CNN Poll: Most see pathway to citizenship
April 16th, 2013
10:24 AM ET
10 years ago

CNN Poll: Most see pathway to citizenship

(CNN) - As Congress tries to reach consensus on how to deal with border security and immigration reform, a new national poll indicates that more than eight in 10 Americans support an eventual pathway to citizenship for some undocumented workers.

According to a CNN/ORC International survey, 84% of the public backs a program that would allow undocumented workers to stay in the United States and apply for citizenship if they have been in the country for several years, have a job, and pay back taxes.

The poll's Tuesday release comes on the same day that comprehensive immigration reform legislation put together by a bipartisan group of senators known as the "Gang of Eight" was to be formally proposed at a news conference.

The event was postponed with the nation still gripped by events surrounding Monday’s deadly Boston Marathon bombing, Richard Durbin of Illinois, the No. 2 Democrat in the Senate, said.

The bill, which is expected to be formally filed in the Senate late Tuesday night, calls for a 13-year path to citizenship for those who entered the United States prior to 2012.

It would take 10 years for such undocumented workers to get a green card, and then another three years to gain citizenship. Along the way, undocumented workers would have to pay a fine and back taxes, and pass a background check.

The legislation also mandates that there be no path to legality until it is determined that the U.S. border with Mexico is secure.

"Politically speaking, Democrats are more likely to support the proposal than Republicans, but even among GOPers, support is at 78%," says CNN Polling Director Keating Holland. "Demographically, the biggest difference is a gender gap, with support among men 9 points lower than among women. Nonetheless, support among men is a robust 79%."

The overall high level of support is not new - in a 2007 CNN survey, 80% felt that same way.

But the 84% figure is higher than two other national polls released in recent weeks. Nearly six in 10 Americans in surveys from Quinnipiac University and ABC News/Washington Post said they supported an eventual pathway to citizenship for undocumented workers.

The other recent polls did not describe the circumstances under which immigrants would be allowed to stay - such as having a job and paying back taxes - which would likely dilute support for the proposals that are most likely to come before Congress.

The Senate Judiciary Committee could take up the “Gang of Eight” proposal as early as the end of this week.

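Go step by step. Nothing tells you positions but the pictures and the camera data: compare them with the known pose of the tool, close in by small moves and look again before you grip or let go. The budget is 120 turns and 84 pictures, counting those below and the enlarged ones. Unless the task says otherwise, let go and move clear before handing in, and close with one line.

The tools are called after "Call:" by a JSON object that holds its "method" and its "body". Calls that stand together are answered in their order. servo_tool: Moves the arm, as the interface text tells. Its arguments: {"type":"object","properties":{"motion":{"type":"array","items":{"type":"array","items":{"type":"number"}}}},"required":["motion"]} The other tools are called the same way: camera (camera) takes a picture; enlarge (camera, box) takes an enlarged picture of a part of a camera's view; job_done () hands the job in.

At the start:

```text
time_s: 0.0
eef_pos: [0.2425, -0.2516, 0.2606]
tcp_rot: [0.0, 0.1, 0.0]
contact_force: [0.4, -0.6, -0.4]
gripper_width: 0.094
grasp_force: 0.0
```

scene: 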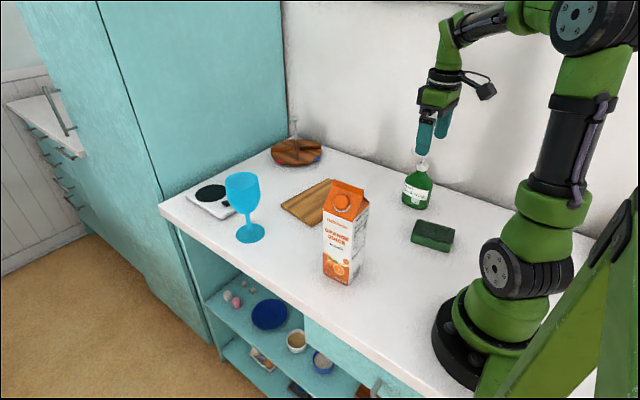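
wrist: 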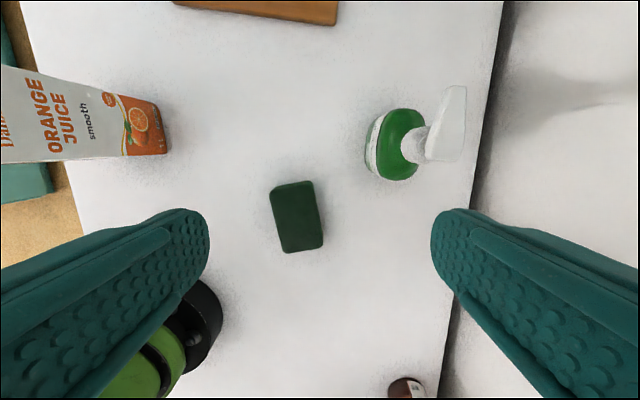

President Barack Obama is encouraging Congress to pass comprehensive immigration reform this year. He met Tuesday afternoon with Senators John McCain and Chuck Schumer, two of the "Gang of Eight" members. Some conservatives oppose eventually allowing undocumented workers to achieve citizenship, considering the move amnesty.

The CNN poll was conducted by ORC International, from April 5-7, with 1,012 adults nationwide questioned by telephone. The survey's overall sampling error is plus or minus three percentage points.

CNN Political Editor Paul Steinhauser and CNN Congressional producer Alan Silverleib contributed to this report

soundoff (105 Responses)
  1. Bill

    For anyone who has gone through, or knows someone who had to go through the immigration process legally, this is an insult. My wife had to go through the process, one for which we paid thousands for. Our friends, who are physicians and had work visas, had to work in underserved areas for years and paid 20K+ in order to get their green cards. These are people who have paid a large amount of taxes through the entire process, and will eventually hire their own employees. Is this fair to these people who play by the rules? How could one possibly determine backed taxes from an ILLEGAL source? The idea is ludicrous. The simple solution is to hold businesses that hire illegal employees accountable for what they do. The amount of companies that are fined or raided per year is only in the scores. Yet we pay billiions in health costs and education for people who flaunted the law. How about hiring a few more people to hunt businesses who also break the law, and start sending them to jail. Word would get out quick, and you could put a string over the border. If there are no jobs available, these people would leave on their own.

    April 16, 2013 12:56 pm at 12:56 pm |
  2. Obama's Missing Birth Certificate

    There already is a path to legal citizenship. It does not envolve breaking the law. You know what these ILLEGAL immigrants are doing. IF they broke the law getting into the United States then they should be sent to JAIL then DEPORTED.

    April 16, 2013 12:57 pm at 12:57 pm |
  3. Sven Johansen

    What is amazing if you do a little research is what would happen if YOU snuck into another country and what the ramifications would be if you were caught. Put the shoe on the other foot and see what would happen if you tried to LIVE and WORK in Mexico illegally or some other country........Just look at their penalties!
    We have the best government money can buy!

    April 16, 2013 12:59 pm at 12:59 pm |
  4. Joseph

    Legal immigration works and has worked for decades. We don't need to support illegal immigration - we don't need to make a crime legitimate just to placate people that support breaking the law.

    April 16, 2013 01:00 pm at 1:00 pm |
  5. Disanitnodicos

    Massive propaganda campaigns work. Later when people realize what a mistake it is, as they have realized in Europe, it will be too late.